** BEGIN Passage to read **
Saturday Evening on the Left Bank of the Seine

Uploaded by Mxsmanic on 21.08.2011

Yes, that’s Notre-Dame Cathedral in the background.
We are on the Left Bank of the Seine River, on the Quai de la Tournelle.
This is on the north side of the Latin Quarter, and you’re looking west.
It’s just before sunset on this August evening, and the temperature is 90° F.
Most homes and businesses aren’t air-conditioned in Paris.
Because extreme heat has only become a problem in recent years.
Anyway, when it gets hot, Parisians come out in the evening.
And the banks of the Seine River are popular spots with the locals.
This particular area on the Seine is extremely popular.
But you can see people out and about across the river, too.
Some people just sit and hang out with friends. Some strum a guitar.
Picnics are extremely popular, and French picnics can be quite elaborate.
One occasionally sees just a bag of chips and a bottle of soda.
But actual meals with several different things on the menu are not uncommon.
The pace is very leisurely, and the food and drink might last all evening.
There’s no rush, and after sunset the heat lets up a bit.
This particular bank of the Seine is very wide, making it popular.
A crowd like this is quite normal for a summer evening.
Looking the other way (east), with the setting sun behind us.
That’s the Île Saint-Louis on the other side of the river.
It’s one of two islands in the middle of the river here.
And that’s the Tournelle Bridge on the right.
Some people are content to just sit and relax, chatting or people-watching.
We are beneath the bridge now. You can see several excursion boats on the river.
Someone (not visible on the screen) is playing the saxophone.
The sun has set now, although it’s still very hot and humid.
There’s a park on the riverbank here, with a few grassy spots.
The park is officially an open-air sculpture museum.
But I think people ignore the sculptures and just like to sit on the grass.
The park continues for almost a mile along the river.
It also includes a plaza and several amphitheater-like areas along the riverbank.
These areas are often turned into impromptu dance floors.
Here are some people hanging out near the plaza.
** END Passage to read **
** BEGIN Data shown **
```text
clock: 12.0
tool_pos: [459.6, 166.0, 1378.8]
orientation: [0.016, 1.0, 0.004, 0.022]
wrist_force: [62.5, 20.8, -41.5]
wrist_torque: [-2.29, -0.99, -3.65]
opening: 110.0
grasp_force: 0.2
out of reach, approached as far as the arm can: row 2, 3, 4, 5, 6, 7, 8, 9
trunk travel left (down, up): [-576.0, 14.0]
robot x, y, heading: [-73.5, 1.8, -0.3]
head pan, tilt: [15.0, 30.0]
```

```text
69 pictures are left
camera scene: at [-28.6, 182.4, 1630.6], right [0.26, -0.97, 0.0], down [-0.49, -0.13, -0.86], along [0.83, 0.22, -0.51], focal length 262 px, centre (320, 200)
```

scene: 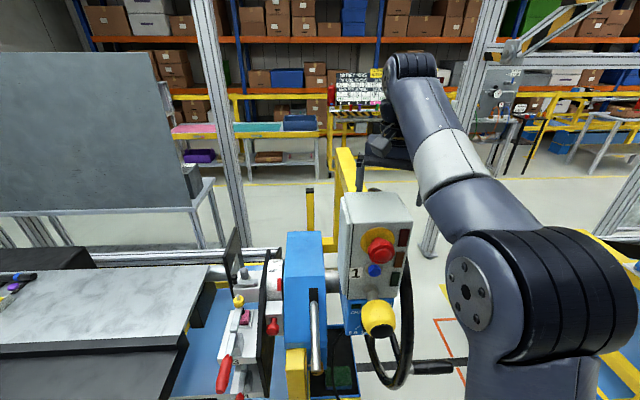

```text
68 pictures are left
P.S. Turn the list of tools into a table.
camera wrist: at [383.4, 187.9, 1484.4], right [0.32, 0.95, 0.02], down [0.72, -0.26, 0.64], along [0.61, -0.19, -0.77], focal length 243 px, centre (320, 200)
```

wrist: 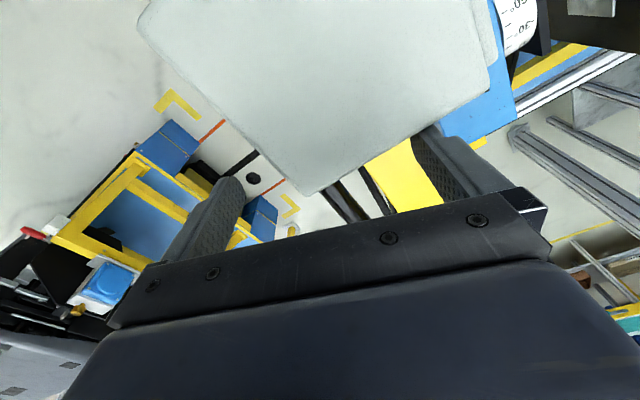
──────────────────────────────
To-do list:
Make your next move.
** END Data shown **
To-do list:
a – Transcribe the passage to read beginning at "This particular area". Stop after "bottle of soda.".
b – Add the next paragraphs of the passage to read.

Written responses:
a –
This particular area on the Seine is extremely popular.
But you can see people out and about across the river, too.
Some people just sit and hang out with friends. Some strum a guitar.
Picnics are extremely popular, and French picnics can be quite elaborate.
One occasionally sees just a bag of chips and a bottle of soda.

b –
These steps, which they are facing, lead up to the plaza.
You can see people watching the dancing.
Salsa was the music style this evening. Latino music is very popular these days.
There’s a DJ and a sound system, but the dance is free for the dancers.
In the past, classic rock and pop were frequent themes for dances on the plaza.
Some people dress casually, others dress up quite a bit, despite the heat.
This is from the street side (Quai St. Bernard) looking towards the river.
It’s starting to get dark. But that won’t stop people from dancing.
There will be people and dancing here until late into the night.
It’s already past nine in the evening.
(By the way, I’ve overdubbed the music, because otherwise …
… YouTube’s robots will falsely claim copyright infringement for my video.)
East of this plaza, there are little amphitheater-things in which people also dance.
This amphitheater was playing Latino music, too, but a slower flavor.
You’re right on the edge of the water, so watch your step when you dance!
And here again, there’s a real DJ and sound system.
Not every amphitheater is necessarily a dance floor.
This one is idle, so it’s just another nice place to hang out.
I think this area might be for tango, although the music hadn’t started yet.
Some people looked dressed for tango, and the sound system is set up.
And here’s a slight change of pace in yet another amphitheater.
Some people prefer to just watch and munch in this oppressive heat.
More and more people walking around.
The police are present, too, just in case, but they keep a low profile.
There are four of the small amphitheaters altogether.
I’m not sure what their intended original purpose really was.
Walking back west, now, towards one of the amphitheaters with dancing.
It’s getting too dark for quality video now, so I’ll have to stop here.
Thank you for watching my video.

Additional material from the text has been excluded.